### Task objective
Below are the records; collect from them each line containing the string "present".

--- START Recorded data ---

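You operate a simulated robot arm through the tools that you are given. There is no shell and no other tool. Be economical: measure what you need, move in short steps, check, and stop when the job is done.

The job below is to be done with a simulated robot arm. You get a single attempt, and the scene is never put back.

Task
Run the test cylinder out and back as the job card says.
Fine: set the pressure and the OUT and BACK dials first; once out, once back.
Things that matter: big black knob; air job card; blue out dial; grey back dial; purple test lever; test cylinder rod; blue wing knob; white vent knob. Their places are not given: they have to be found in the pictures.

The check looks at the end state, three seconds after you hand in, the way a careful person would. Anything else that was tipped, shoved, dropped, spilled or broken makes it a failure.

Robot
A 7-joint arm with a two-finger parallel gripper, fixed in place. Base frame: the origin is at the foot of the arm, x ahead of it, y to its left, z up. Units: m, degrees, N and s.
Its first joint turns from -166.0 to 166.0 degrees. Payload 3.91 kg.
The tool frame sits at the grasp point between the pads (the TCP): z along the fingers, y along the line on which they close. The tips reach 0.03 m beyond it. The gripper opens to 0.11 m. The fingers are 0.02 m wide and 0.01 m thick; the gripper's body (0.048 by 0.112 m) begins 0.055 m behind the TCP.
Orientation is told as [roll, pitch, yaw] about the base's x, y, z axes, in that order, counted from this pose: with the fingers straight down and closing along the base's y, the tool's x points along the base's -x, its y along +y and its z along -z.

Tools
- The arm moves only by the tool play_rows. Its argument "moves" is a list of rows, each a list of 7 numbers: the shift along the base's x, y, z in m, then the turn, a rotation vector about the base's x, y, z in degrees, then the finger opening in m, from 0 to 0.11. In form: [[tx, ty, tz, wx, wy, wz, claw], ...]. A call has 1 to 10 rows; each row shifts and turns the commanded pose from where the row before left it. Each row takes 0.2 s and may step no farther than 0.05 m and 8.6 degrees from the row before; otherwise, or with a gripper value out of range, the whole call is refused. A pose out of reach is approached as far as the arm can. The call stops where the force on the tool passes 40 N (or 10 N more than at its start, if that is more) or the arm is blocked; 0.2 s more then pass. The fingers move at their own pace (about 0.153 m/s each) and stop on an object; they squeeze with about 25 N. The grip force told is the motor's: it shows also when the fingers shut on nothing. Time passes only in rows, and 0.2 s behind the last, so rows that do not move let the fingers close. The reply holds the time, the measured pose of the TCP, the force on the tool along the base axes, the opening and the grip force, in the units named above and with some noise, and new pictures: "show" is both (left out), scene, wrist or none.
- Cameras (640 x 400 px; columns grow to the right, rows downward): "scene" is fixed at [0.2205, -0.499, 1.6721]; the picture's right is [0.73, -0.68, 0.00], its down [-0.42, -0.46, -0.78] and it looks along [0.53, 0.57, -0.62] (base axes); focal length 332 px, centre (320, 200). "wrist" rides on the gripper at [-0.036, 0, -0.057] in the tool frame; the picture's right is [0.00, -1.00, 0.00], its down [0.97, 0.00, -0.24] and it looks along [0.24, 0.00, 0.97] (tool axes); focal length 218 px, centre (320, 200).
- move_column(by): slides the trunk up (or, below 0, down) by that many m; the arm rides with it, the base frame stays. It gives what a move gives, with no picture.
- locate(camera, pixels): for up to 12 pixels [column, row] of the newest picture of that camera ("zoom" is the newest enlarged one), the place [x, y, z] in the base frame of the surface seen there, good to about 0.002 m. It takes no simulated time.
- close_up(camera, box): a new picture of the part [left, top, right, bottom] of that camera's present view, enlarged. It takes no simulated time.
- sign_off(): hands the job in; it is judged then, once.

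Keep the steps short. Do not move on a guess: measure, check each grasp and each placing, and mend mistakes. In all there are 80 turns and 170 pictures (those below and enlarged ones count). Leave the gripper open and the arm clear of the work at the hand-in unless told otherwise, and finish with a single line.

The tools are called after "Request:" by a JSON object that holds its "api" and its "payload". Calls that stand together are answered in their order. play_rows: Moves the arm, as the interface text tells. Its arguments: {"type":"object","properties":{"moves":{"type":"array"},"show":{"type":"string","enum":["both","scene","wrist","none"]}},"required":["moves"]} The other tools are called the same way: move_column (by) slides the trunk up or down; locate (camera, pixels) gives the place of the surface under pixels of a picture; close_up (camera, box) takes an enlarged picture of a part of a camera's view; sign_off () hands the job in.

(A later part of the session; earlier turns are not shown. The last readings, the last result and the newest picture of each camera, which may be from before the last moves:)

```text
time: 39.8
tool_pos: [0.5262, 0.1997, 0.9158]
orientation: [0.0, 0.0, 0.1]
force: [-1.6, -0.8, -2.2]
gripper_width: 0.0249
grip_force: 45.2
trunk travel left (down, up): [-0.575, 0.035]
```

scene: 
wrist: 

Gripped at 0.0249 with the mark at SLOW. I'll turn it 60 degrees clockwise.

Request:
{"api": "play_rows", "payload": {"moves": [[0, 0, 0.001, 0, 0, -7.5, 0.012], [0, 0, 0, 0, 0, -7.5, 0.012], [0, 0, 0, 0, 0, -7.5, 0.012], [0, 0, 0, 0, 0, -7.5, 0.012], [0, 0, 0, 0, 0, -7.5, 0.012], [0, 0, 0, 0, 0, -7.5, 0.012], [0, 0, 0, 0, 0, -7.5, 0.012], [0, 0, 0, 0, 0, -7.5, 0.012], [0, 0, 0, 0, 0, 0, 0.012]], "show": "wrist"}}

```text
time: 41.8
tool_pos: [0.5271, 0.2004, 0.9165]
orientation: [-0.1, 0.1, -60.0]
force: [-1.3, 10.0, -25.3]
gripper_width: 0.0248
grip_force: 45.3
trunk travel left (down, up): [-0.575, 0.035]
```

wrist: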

--- END Recorded data ---
--- START Recorded data ---

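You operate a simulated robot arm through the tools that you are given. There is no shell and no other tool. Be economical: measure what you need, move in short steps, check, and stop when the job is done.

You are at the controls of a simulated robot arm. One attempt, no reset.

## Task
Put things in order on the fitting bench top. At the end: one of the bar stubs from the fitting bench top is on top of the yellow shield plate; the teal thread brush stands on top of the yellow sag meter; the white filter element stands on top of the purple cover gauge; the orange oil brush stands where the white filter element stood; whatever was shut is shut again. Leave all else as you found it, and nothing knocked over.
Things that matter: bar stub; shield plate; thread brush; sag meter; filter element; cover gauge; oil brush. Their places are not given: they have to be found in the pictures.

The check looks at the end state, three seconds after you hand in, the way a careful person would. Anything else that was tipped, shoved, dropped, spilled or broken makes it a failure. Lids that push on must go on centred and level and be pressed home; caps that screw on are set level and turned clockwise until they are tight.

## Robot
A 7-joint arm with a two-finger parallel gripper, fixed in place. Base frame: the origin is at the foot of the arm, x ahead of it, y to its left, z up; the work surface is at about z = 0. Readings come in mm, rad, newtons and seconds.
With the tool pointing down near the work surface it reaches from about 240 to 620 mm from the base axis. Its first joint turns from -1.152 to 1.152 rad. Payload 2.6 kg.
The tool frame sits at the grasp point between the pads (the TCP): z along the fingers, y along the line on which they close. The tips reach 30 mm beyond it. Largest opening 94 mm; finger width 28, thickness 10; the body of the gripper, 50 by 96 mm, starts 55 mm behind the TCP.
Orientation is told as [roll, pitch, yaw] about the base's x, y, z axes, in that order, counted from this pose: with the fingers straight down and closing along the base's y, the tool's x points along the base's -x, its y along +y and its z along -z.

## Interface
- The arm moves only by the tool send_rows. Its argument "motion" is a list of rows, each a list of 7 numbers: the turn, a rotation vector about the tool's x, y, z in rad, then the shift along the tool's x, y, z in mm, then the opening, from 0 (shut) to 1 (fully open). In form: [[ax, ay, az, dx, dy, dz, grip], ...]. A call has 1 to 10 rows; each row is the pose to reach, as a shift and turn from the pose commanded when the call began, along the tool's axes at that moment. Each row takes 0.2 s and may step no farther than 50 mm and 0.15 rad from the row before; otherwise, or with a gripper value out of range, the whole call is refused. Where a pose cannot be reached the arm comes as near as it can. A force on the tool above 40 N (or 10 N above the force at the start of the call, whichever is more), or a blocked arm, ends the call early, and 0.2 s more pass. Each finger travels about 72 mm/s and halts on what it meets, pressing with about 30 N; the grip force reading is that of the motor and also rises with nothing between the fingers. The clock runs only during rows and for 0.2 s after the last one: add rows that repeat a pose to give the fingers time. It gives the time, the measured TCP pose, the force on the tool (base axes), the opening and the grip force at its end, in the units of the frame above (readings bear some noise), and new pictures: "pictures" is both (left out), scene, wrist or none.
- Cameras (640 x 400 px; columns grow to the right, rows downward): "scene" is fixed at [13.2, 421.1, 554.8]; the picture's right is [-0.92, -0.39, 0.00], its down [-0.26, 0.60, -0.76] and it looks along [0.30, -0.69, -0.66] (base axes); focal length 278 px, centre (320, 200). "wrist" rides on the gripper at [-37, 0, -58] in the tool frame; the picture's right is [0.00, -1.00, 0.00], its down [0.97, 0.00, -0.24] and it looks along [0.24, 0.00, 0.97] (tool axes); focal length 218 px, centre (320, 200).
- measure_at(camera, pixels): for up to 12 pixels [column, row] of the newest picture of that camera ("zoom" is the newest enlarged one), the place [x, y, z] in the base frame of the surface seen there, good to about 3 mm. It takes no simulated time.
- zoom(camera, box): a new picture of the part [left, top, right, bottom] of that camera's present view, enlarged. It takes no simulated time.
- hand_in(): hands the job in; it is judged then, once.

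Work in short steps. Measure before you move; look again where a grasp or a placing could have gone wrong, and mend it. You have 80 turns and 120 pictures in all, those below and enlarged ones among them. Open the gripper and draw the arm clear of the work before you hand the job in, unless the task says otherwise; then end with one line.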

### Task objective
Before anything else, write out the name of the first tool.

--- END Recorded data ---

### Complete output
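- close_up(camera, box): a new picture of the part [left, top, right, bottom] of that camera's present view, enlarged. It takes no simulated time.
- zoom(camera, box): a new picture of the part [left, top, right, bottom] of that camera's present view, enlarged. It takes no simulated time.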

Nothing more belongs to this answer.